▸ SELECTED EXTRACT:
________________________

Saturday, September 18, 2010

Six Days of Night: Paris

I got so many comments on my Night School post, wanting to see more pictures and hear more about what I learned from photographer Molly S.J. Lowe on my night photo tour in Paris, that I am following up with much more information today. This post is going to kick off "Six Days of Night," where I'm going to post night photos from the different places we visited this summer, and finish up with an Exploring with a Camera post Thursday on night photography. So come back every day to see more of the world at night, and then join in with some photos of your own in the Flickr Exploring with a Camera group.

The photo above is one of the photos I "saw" on my own, set up and got right in the camera. This was one of my absolute favorites from the night. I'll show it again in the sequence below with more comments, but I wanted to feature it as my "eye-catching" photo of the day. So, if you want to learn some more about night photography and what I've learned through this experience, read on. Otherwise just scroll down and look at the pretty pictures. :)

All of the photos below are straight out of the camera, in sequence they were taken. This isn't all of the images I took, by any stretch of the imagination, but I've picked the best of each specific composition and I've provided some details about what I like and what I would change - either in the initial set up or post-processing - based on what I learned from Molly. The key thing I took away from her during our three hours together is to get it right in the camera, so you have to spend less time post-processing and more time shooting. (She shoots mostly film, so obviously this is even more important in a film situation!) "Getting it right" includes getting the image level, appropriately framed (checking the edges), focus, exposure. Beyond just basic composition, these are the details that can make or break an otherwise good shot.

________________________

▸ INFORMATION SUPPLIED:
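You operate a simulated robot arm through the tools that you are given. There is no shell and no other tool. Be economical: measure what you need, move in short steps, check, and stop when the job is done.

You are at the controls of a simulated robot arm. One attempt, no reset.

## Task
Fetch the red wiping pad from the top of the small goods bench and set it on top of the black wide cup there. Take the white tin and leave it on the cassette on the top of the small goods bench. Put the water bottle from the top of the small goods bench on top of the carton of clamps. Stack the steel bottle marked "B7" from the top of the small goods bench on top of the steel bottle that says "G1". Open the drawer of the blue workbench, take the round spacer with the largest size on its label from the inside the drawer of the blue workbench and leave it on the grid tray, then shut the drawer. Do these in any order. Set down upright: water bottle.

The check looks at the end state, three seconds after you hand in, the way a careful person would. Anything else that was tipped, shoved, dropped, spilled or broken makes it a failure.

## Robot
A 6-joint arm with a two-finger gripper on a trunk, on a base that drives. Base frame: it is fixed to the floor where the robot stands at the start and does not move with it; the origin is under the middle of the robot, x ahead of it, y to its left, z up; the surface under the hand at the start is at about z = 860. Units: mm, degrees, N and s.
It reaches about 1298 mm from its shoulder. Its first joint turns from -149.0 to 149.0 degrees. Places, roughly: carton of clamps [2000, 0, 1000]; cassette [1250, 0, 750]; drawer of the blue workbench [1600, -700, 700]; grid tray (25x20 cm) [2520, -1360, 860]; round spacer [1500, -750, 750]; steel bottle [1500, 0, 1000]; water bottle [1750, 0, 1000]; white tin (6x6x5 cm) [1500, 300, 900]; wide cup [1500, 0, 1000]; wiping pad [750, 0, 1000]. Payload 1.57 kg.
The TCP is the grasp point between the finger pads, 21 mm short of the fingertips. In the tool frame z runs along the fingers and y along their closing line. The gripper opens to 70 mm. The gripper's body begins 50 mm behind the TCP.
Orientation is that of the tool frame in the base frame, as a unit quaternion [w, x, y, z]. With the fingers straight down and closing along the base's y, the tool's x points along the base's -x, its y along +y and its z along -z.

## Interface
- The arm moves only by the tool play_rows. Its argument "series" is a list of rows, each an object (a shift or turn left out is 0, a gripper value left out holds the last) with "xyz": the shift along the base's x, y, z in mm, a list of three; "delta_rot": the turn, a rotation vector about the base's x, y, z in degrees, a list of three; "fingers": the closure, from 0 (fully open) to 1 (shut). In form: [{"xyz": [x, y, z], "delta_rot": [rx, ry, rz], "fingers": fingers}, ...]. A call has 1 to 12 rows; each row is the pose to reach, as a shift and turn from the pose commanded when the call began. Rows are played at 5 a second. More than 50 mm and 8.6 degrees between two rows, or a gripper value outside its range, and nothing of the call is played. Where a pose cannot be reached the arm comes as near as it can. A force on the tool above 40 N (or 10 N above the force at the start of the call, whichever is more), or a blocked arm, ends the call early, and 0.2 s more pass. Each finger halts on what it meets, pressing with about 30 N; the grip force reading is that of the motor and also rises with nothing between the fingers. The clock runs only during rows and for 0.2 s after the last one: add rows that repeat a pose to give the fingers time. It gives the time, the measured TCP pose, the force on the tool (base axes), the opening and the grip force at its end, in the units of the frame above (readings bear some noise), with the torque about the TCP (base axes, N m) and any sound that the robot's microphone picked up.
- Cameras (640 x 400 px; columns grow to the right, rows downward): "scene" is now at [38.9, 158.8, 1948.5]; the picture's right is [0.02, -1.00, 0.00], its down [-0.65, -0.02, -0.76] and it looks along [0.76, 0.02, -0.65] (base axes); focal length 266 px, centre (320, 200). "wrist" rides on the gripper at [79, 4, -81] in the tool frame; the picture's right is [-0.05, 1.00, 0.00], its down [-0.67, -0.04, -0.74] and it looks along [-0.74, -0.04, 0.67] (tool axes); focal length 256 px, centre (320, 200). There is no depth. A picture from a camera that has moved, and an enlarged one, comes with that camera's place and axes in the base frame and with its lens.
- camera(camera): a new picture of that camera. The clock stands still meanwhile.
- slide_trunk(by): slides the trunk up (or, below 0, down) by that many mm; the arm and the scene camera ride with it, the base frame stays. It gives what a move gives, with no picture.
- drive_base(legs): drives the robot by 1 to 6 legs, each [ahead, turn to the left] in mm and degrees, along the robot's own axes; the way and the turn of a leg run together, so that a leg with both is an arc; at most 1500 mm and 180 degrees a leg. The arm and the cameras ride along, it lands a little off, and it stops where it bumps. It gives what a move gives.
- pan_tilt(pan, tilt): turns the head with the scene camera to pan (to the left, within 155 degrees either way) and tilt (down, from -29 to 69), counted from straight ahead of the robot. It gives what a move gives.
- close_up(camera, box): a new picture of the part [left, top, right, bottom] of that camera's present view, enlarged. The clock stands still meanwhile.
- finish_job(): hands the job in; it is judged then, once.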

________________________

Add the next paragraphs of the selected extract.

▸ EXERCISE RESPONSE:
We spend quite a bit of time at the Louvre, because I mentioned I was really was drawn to the pyramids in contrast with the classic Parisien architecture. This shot Molly had me set up, and we worked on framing. Exposure was set to capture the interior of the passageway, the camera was set to aperture priority with the aperture wide open, and I was using a tripod. I notice a couple of things I would change: For one, the front pyramid is not perfectly aligned to the back one, the camera is slightly off of center. I would also try to capture the tip of the ceiling curve that is cut off, by backing up just a bit. Neither of those things could be corrected in software, so I needed to see those at the time. It also needs to be centered, with even edges left and right, but I could correct that in the computer. The centering and framing was an ongoing problem I had during the evening, because what I see through my camera viewfinder (Canon Rebel T1i), is smaller than what the sensor actually captures. Not only that, it's not even on all sides. Good to know!

We moved closer to the same archway, to get the building behind the pyramids framed in the arch. Exposure was set for the pyramids and building behind, so the archway and corridor was more in silhouette. Still a little off center with the camera, you can see that in the tip of the front pyramid and the space between the chimneys of the building and the edge of the arch. Also a little uneven left to right, I would crop that evenly. This image feels a bit more "mine" because I saw the photographer there and took the shot with her in it. In general, we were waiting for people to move through and on, and didn't always get the shots desired because there were a lot of people around in the evening (she thought more than usual).

To avoid the people issue, this one is zoomed in. Still slightly off center and there is a little more archway on the left than the right, but overall a nice shot and I like this one. Notice how the light is changing from the first image to this one, you'll see the progression into full dark through the sequence. Kind of cool to notice how the light changes with time by viewing a sequence like this.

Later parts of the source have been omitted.